WHAT THE TASK ASKS
Output each line of the material exactly as it stands.

DATA SHOWN
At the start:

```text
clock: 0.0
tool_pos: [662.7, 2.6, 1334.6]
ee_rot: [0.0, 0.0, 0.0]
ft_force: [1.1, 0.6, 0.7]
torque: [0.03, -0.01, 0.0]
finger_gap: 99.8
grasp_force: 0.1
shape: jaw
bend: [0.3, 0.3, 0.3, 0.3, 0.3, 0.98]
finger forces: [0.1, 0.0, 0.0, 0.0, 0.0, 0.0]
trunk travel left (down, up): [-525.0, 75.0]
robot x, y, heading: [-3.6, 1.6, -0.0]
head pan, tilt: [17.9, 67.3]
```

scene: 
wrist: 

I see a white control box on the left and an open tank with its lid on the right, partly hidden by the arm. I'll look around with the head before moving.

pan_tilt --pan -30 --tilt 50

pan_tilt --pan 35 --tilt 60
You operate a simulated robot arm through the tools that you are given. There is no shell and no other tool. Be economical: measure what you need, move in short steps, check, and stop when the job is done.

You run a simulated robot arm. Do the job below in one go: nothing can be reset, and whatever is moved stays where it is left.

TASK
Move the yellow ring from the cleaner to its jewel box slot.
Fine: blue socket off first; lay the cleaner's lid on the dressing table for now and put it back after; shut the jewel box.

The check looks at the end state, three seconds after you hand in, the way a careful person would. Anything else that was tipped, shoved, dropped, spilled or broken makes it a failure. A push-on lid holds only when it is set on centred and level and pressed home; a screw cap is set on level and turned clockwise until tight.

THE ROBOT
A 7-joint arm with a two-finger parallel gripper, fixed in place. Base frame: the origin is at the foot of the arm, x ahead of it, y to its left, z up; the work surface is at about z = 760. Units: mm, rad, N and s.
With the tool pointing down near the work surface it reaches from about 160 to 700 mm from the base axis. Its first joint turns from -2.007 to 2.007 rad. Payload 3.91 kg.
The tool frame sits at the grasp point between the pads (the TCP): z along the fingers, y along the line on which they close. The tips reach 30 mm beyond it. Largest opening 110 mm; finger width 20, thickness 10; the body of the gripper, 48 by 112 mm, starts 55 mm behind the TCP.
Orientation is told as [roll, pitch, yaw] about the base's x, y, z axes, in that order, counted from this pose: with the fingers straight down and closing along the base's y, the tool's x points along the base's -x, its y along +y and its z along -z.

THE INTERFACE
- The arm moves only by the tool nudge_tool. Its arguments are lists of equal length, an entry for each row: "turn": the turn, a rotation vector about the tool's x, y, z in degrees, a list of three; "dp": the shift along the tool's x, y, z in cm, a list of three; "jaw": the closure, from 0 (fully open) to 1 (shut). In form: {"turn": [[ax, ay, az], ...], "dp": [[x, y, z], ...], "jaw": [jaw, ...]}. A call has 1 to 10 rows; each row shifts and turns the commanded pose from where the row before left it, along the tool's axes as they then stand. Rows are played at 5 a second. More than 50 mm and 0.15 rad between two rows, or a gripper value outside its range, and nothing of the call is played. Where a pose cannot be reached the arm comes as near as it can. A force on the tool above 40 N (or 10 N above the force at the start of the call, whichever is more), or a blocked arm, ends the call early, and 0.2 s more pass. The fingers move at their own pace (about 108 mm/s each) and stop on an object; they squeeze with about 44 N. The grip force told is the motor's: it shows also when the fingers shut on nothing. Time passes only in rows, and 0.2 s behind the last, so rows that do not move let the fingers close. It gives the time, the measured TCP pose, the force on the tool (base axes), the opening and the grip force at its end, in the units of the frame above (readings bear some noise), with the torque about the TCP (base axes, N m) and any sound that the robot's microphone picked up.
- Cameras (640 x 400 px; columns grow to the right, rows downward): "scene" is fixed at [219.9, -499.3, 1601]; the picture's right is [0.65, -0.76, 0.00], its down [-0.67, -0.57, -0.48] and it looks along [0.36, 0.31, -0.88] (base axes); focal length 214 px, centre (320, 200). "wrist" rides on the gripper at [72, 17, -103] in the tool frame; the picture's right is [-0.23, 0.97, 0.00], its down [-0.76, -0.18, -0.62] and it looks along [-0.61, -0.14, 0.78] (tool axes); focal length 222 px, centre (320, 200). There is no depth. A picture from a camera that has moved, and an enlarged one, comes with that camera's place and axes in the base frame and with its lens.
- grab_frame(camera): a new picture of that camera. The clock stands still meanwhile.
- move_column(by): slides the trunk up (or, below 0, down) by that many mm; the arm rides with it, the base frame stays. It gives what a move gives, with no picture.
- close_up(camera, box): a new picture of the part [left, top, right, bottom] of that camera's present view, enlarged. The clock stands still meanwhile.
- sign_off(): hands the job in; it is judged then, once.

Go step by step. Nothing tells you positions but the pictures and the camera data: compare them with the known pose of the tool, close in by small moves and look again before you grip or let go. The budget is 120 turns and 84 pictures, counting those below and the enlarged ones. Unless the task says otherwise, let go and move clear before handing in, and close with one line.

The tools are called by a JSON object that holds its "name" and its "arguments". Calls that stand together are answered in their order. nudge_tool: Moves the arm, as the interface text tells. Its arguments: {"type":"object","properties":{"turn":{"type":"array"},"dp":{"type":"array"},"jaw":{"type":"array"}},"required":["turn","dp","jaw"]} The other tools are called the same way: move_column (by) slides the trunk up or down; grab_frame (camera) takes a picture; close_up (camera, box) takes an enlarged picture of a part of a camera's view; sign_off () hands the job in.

COMPLETE ANSWER
At the start:

```text
clock: 0.0
tool_pos: [662.7, 2.6, 1334.6]
ee_rot: [0.0, 0.0, 0.0]
ft_force: [1.1, 0.6, 0.7]
torque: [0.03, -0.01, 0.0]
finger_gap: 99.8
grasp_force: 0.1
shape: jaw
bend: [0.3, 0.3, 0.3, 0.3, 0.3, 0.98]
finger forces: [0.1, 0.0, 0.0, 0.0, 0.0, 0.0]
trunk travel left (down, up): [-525.0, 75.0]
robot x, y, heading: [-3.6, 1.6, -0.0]
head pan, tilt: [17.9, 67.3]
```

scene: 
wrist: 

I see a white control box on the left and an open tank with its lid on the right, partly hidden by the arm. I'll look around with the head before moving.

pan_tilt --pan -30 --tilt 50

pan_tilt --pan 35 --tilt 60
You operate a simulated robot arm through the tools that you are given. There is no shell and no other tool. Be economical: measure what you need, move in short steps, check, and stop when the job is done.

You run a simulated robot arm. Do the job below in one go: nothing can be reset, and whatever is moved stays where it is left.

TASK
Move the yellow ring from the cleaner to its jewel box slot.
Fine: blue socket off first; lay the cleaner's lid on the dressing table for now and put it back after; shut the jewel box.

The check looks at the end state, three seconds after you hand in, the way a careful person would. Anything else that was tipped, shoved, dropped, spilled or broken makes it a failure. A push-on lid holds only when it is set on centred and level and pressed home; a screw cap is set on level and turned clockwise until tight.

THE ROBOT
A 7-joint arm with a two-finger parallel gripper, fixed in place. Base frame: the origin is at the foot of the arm, x ahead of it, y to its left, z up; the work surface is at about z = 760. Units: mm, rad, N and s.
With the tool pointing down near the work surface it reaches from about 160 to 700 mm from the base axis. Its first joint turns from -2.007 to 2.007 rad. Payload 3.91 kg.
The tool frame sits at the grasp point between the pads (the TCP): z along the fingers, y along the line on which they close. The tips reach 30 mm beyond it. Largest opening 110 mm; finger width 20, thickness 10; the body of the gripper, 48 by 112 mm, starts 55 mm behind the TCP.
Orientation is told as [roll, pitch, yaw] about the base's x, y, z axes, in that order, counted from this pose: with the fingers straight down and closing along the base's y, the tool's x points along the base's -x, its y along +y and its z along -z.

THE INTERFACE
- The arm moves only by the tool nudge_tool. Its arguments are lists of equal length, an entry for each row: "turn": the turn, a rotation vector about the tool's x, y, z in degrees, a list of three; "dp": the shift along the tool's x, y, z in cm, a list of three; "jaw": the closure, from 0 (fully open) to 1 (shut). In form: {"turn": [[ax, ay, az], ...], "dp": [[x, y, z], ...], "jaw": [jaw, ...]}. A call has 1 to 10 rows; each row shifts and turns the commanded pose from where the row before left it, along the tool's axes as they then stand. Rows are played at 5 a second. More than 50 mm and 0.15 rad between two rows, or a gripper value outside its range, and nothing of the call is played. Where a pose cannot be reached the arm comes as near as it can. A force on the tool above 40 N (or 10 N above the force at the start of the call, whichever is more), or a blocked arm, ends the call early, and 0.2 s more pass. The fingers move at their own pace (about 108 mm/s each) and stop on an object; they squeeze with about 44 N. The grip force told is the motor's: it shows also when the fingers shut on nothing. Time passes only in rows, and 0.2 s behind the last, so rows that do not move let the fingers close. It gives the time, the measured TCP pose, the force on the tool (base axes), the opening and the grip force at its end, in the units of the frame above (readings bear some noise), with the torque about the TCP (base axes, N m) and any sound that the robot's microphone picked up.
- Cameras (640 x 400 px; columns grow to the right, rows downward): "scene" is fixed at [219.9, -499.3, 1601]; the picture's right is [0.65, -0.76, 0.00], its down [-0.67, -0.57, -0.48] and it looks along [0.36, 0.31, -0.88] (base axes); focal length 214 px, centre (320, 200). "wrist" rides on the gripper at [72, 17, -103] in the tool frame; the picture's right is [-0.23, 0.97, 0.00], its down [-0.76, -0.18, -0.62] and it looks along [-0.61, -0.14, 0.78] (tool axes); focal length 222 px, centre (320, 200). There is no depth. A picture from a camera that has moved, and an enlarged one, comes with that camera's place and axes in the base frame and with its lens.
- grab_frame(camera): a new picture of that camera. The clock stands still meanwhile.
- move_column(by): slides the trunk up (or, below 0, down) by that many mm; the arm rides with it, the base frame stays. It gives what a move gives, with no picture.
- close_up(camera, box): a new picture of the part [left, top, right, bottom] of that camera's present view, enlarged. The clock stands still meanwhile.
- sign_off(): hands the job in; it is judged then, once.

Go step by step. Nothing tells you positions but the pictures and the camera data: compare them with the known pose of the tool, close in by small moves and look again before you grip or let go. The budget is 120 turns and 84 pictures, counting those below and the enlarged ones. Unless the task says otherwise, let go and move clear before handing in, and close with one line.

The tools are called by a JSON object that holds its "name" and its "arguments". Calls that stand together are answered in their order. nudge_tool: Moves the arm, as the interface text tells. Its arguments: {"type":"object","properties":{"turn":{"type":"array"},"dp":{"type":"array"},"jaw":{"type":"array"}},"required":["turn","dp","jaw"]} The other tools are called the same way: move_column (by) slides the trunk up or down; grab_frame (camera) takes a picture; close_up (camera, box) takes an enlarged picture of a part of a camera's view; sign_off () hands the job in.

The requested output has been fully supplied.